Hedberg detailed the five groups that will be able to schedule vaccination appointments beginning Thursday, Feb 11. Anyone ages 50 and older with high risk medical conditions (defined by the Centers for Disease Control) including cancer, heart conditions, immune compromised, those suffering from sickle cell disease or diabetes, as well as other conditions make up the first group. Hedberg was excited to announce that anyone who is an educator, which has been broadly defined to include more than just school district classroom staff, will be eligible for vaccinations. Essential workers over the age of 50 who are working within six feet of customers will become eligible as well as local pandemic response staff members. Finally, Alaskans living in congregate settings such as prisons, psychiatric facilities, group hopes, domestic violence shelters and residential treatment facilities will become eligible for vaccination today.

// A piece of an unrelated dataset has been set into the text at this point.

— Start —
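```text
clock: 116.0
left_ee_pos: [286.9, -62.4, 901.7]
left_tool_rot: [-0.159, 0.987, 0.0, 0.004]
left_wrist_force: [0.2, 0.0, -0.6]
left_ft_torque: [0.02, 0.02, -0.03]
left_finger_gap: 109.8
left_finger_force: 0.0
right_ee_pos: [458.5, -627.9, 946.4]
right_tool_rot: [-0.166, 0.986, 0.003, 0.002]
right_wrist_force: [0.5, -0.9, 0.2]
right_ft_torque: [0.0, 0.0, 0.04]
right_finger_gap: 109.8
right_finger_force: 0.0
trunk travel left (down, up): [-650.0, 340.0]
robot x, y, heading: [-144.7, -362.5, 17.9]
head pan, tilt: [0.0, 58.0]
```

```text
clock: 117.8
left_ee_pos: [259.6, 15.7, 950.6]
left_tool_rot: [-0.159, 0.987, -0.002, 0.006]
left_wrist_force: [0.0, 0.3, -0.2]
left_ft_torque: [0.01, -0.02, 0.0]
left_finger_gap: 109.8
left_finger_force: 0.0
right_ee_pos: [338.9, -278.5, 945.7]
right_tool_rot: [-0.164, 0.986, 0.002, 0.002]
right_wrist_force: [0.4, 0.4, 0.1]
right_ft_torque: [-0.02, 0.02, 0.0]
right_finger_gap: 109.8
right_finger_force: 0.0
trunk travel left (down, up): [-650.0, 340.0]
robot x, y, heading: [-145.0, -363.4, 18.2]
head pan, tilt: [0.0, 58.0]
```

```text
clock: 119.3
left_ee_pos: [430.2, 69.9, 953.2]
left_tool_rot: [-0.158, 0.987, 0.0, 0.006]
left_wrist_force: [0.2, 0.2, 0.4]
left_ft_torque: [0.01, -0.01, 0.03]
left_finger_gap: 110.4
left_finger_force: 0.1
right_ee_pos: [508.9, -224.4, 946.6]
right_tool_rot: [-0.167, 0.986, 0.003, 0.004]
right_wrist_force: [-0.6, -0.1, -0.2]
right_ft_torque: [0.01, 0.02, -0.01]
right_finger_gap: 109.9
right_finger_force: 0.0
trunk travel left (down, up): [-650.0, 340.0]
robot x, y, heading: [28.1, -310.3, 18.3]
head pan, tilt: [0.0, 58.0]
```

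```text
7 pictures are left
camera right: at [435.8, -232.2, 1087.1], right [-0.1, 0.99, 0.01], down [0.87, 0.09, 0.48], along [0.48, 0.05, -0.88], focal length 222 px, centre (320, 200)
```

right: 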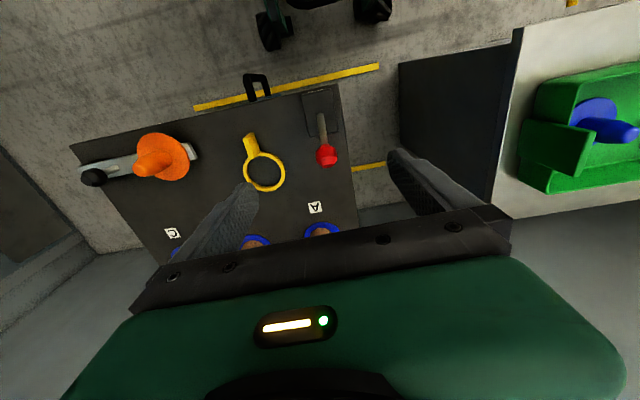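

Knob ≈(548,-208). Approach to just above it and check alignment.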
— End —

“As we have seen through our outbreaks in ak when we have a lto of individuals that are living in close proximity with each other in congregate settings we have seen covid kind of go through those centers,” said Hedberg.

Zink noted that Alaska’s percent positivity has dropped to 2.52 percent and the 22.18 doses per 100,000 residents is the highest rate of vaccination in the nation. There were 116 new cases ov COVID-19 announced on Wednesday. Zink also discussed at length the reporting of adverse reactions to vaccines that has been uploaded to the VAERS database, but is not verified by the state. Data on adverse reactions is sent to the CDC.

“At this time the CDC has not reported any deaths associated with the COVID-19 vaccine and two serious adverse reactions here in the state of Alaska, both of those were anaphylactic type reactions that were treated quickly,” said Zink.

Dunleavy also took time during his closing comments to combat misinformation. Asked during the press conference about the institution of marshall law, Dunleavy vehemently denied that such measures had even been discussed at the state level and challenged anyone spreading misinformation to provide factual evidence.

“You’ll find that here has been some misinformation being spread and that really needs to be corrected,” said Dunleavy.